▸ **Task prompt**: Copy all lines of the listing that include the string "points".
** START OF Information shown **
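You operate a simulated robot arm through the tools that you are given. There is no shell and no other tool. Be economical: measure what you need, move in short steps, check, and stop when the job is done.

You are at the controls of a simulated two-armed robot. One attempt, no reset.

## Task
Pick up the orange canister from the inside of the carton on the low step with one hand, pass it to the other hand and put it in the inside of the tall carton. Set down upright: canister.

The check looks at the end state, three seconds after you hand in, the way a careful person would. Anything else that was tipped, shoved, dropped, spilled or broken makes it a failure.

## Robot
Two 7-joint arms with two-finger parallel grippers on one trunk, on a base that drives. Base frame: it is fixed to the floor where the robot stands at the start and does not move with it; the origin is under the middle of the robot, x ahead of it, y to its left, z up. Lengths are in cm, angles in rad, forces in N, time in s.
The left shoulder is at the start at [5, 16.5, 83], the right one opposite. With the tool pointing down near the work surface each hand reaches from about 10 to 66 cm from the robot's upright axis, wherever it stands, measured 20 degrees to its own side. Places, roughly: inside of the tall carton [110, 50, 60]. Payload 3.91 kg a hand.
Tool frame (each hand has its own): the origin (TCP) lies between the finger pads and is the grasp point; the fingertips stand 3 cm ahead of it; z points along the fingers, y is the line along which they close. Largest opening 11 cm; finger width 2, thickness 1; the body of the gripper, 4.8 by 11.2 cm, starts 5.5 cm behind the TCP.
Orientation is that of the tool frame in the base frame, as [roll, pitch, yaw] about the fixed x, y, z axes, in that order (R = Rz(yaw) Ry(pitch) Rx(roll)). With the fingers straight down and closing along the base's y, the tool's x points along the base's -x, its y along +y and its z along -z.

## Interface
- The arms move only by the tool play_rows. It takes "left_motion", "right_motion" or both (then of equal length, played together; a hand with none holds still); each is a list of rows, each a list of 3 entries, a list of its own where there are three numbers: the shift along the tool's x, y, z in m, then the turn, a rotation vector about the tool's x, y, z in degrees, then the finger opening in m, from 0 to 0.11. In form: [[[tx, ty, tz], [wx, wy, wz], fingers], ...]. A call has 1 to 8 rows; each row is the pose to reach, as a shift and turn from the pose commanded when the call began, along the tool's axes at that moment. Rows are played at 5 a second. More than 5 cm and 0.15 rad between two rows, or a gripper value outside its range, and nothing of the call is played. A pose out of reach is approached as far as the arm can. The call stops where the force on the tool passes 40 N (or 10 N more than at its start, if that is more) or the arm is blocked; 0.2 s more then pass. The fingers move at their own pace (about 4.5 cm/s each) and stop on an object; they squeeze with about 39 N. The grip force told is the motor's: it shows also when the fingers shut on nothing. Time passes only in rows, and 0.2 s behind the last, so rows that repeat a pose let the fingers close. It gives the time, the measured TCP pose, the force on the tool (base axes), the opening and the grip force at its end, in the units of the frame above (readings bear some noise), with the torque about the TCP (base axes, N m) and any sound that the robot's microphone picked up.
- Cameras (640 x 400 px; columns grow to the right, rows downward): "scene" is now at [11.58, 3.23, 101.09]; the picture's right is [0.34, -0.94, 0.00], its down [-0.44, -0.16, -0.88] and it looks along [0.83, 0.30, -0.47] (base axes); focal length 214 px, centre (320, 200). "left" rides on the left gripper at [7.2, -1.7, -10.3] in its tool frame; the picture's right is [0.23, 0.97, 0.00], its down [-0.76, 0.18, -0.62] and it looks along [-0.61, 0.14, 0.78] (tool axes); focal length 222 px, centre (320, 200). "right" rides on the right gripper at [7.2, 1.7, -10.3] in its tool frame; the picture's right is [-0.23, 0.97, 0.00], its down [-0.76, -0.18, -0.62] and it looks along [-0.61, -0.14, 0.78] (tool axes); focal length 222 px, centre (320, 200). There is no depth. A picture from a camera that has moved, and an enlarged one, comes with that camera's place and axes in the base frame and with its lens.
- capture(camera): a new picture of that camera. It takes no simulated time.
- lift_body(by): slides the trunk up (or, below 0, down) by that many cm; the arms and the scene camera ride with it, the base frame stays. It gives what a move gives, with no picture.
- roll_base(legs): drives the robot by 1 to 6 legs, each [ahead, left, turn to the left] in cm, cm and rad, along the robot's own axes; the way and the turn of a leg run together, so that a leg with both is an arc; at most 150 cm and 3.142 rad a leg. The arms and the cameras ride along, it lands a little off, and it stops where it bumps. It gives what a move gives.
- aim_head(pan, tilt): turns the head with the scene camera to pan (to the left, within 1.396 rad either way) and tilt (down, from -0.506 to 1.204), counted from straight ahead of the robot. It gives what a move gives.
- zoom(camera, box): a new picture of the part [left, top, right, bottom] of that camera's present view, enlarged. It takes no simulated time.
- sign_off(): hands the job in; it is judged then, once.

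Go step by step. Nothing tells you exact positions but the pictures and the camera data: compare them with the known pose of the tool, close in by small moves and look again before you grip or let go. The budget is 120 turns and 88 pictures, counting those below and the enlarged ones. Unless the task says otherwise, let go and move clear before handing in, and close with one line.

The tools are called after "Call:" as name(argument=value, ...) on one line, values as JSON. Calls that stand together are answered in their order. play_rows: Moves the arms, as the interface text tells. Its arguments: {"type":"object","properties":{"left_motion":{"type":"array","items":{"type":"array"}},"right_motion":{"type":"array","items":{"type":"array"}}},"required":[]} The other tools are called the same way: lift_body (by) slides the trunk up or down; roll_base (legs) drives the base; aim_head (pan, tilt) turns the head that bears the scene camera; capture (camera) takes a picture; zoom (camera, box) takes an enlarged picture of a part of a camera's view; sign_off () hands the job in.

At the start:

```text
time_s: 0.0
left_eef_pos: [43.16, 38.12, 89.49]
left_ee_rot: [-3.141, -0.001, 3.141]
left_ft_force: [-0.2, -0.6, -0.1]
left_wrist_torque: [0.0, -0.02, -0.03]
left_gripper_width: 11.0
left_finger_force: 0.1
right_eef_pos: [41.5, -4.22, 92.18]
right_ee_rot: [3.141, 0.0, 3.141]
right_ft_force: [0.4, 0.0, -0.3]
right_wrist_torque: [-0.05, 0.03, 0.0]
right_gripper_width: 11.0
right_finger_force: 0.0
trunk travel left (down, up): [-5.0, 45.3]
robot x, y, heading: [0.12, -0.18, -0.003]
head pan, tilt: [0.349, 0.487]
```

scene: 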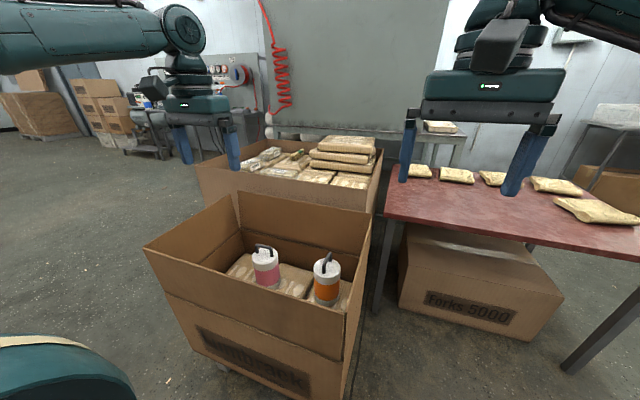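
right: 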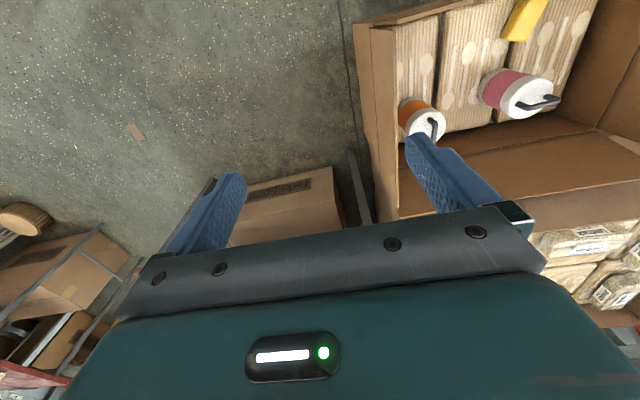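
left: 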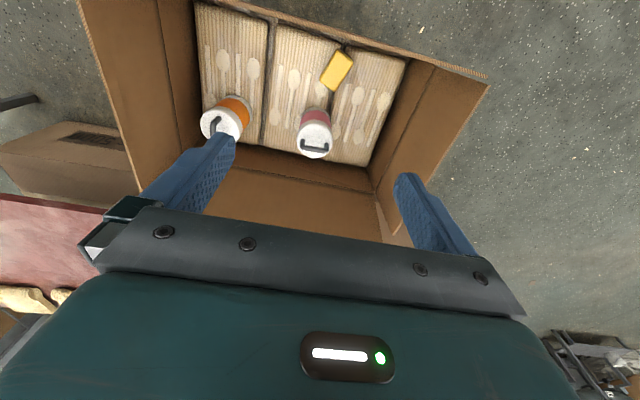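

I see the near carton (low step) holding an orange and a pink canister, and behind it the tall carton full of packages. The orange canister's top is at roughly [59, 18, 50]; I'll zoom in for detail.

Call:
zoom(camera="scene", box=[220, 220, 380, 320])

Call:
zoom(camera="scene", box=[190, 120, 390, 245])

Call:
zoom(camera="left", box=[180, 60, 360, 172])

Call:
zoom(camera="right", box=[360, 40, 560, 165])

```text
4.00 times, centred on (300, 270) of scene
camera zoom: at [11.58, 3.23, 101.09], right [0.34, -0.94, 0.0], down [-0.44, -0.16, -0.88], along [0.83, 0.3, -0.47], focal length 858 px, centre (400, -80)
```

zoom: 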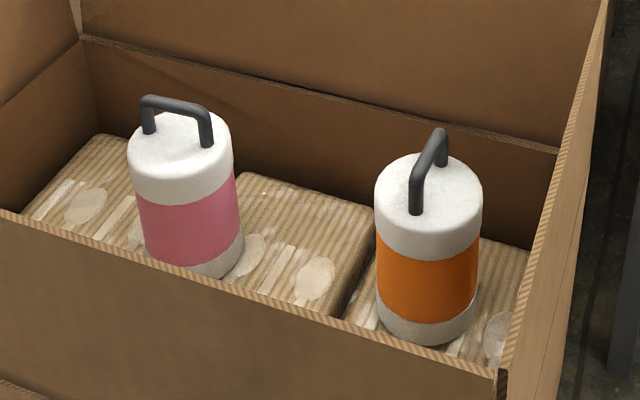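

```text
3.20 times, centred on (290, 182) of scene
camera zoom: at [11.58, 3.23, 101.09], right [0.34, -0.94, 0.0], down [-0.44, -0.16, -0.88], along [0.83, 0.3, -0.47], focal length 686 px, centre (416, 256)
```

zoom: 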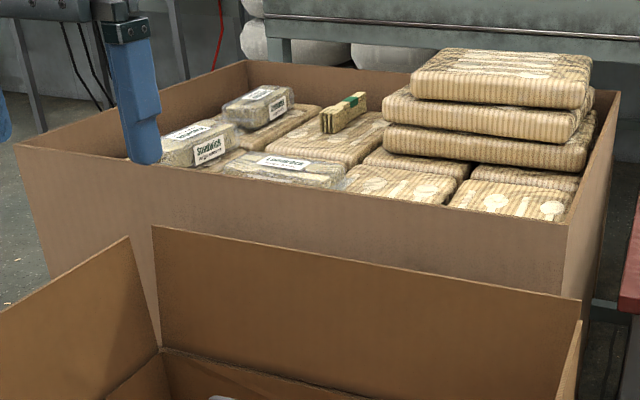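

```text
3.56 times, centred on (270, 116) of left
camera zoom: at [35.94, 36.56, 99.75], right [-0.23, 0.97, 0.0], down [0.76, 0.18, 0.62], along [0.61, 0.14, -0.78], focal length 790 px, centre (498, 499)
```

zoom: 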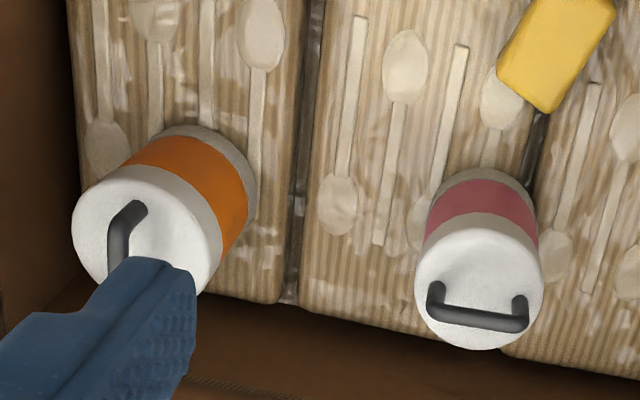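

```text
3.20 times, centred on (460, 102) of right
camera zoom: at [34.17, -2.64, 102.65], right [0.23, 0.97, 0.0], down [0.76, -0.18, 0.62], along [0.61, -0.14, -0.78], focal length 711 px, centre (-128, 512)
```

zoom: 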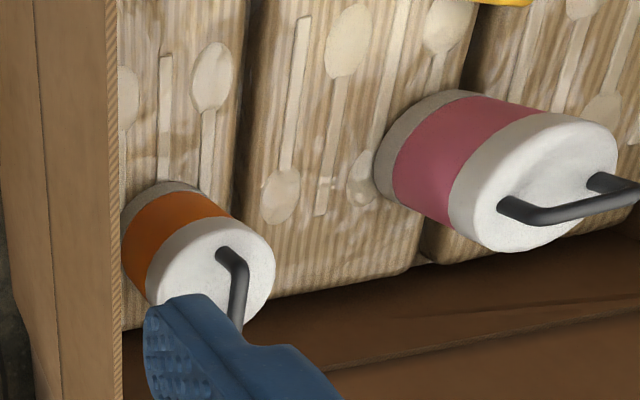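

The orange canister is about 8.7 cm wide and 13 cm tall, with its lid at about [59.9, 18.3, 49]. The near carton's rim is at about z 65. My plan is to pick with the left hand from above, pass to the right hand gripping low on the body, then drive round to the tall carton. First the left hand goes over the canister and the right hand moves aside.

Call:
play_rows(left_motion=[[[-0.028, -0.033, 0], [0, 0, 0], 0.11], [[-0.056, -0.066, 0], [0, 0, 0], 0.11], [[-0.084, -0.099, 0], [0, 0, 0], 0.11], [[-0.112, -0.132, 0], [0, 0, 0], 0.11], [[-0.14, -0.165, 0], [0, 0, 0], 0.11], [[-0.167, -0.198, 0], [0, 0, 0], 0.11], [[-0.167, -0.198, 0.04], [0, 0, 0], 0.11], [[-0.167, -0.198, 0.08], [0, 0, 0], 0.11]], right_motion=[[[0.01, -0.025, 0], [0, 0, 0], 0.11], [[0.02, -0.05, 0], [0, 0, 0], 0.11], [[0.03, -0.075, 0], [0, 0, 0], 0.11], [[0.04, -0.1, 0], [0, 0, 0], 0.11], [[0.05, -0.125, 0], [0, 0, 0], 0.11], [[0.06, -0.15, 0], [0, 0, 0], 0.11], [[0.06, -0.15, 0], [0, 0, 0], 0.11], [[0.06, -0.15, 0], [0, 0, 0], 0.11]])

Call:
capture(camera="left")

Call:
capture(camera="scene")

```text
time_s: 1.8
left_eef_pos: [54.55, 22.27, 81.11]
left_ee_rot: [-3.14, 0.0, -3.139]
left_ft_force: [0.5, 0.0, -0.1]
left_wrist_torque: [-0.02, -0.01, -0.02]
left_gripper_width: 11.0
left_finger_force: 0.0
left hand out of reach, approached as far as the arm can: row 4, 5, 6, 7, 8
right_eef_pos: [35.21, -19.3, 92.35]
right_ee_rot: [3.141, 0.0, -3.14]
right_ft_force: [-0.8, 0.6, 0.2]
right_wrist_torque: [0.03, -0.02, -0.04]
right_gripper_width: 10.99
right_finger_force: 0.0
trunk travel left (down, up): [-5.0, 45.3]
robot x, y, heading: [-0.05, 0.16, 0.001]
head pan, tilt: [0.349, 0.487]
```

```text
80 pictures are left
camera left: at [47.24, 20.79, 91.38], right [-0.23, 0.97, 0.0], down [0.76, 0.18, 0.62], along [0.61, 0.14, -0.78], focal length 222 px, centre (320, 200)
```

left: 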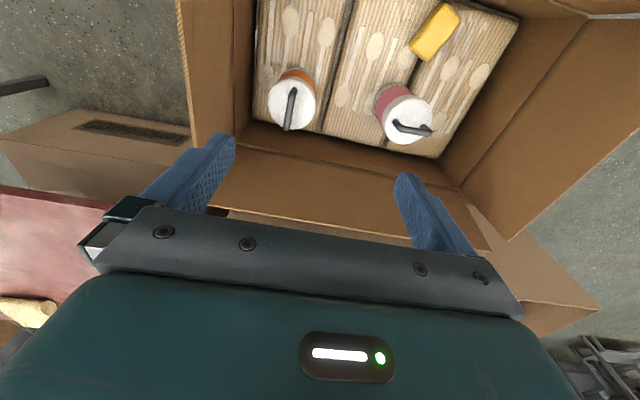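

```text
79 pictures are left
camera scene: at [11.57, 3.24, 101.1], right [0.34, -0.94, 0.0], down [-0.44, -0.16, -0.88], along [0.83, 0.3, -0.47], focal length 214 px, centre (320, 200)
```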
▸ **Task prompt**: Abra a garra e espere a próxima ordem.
** END OF Information shown **
▸ **Solution to this task**:
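Tool frame (each hand has its own): the origin (TCP) lies between the finger pads and is the grasp point; the fingertips stand 3 cm ahead of it; z points along the fingers, y is the line along which they close. Largest opening 11 cm; finger width 2, thickness 1; the body of the gripper, 4.8 by 11.2 cm, starts 5.5 cm behind the TCP.
Orientation is that of the tool frame in the base frame, as [roll, pitch, yaw] about the fixed x, y, z axes, in that order (R = Rz(yaw) Ry(pitch) Rx(roll)). With the fingers straight down and closing along the base's y, the tool's x points along the base's -x, its y along +y and its z along -z.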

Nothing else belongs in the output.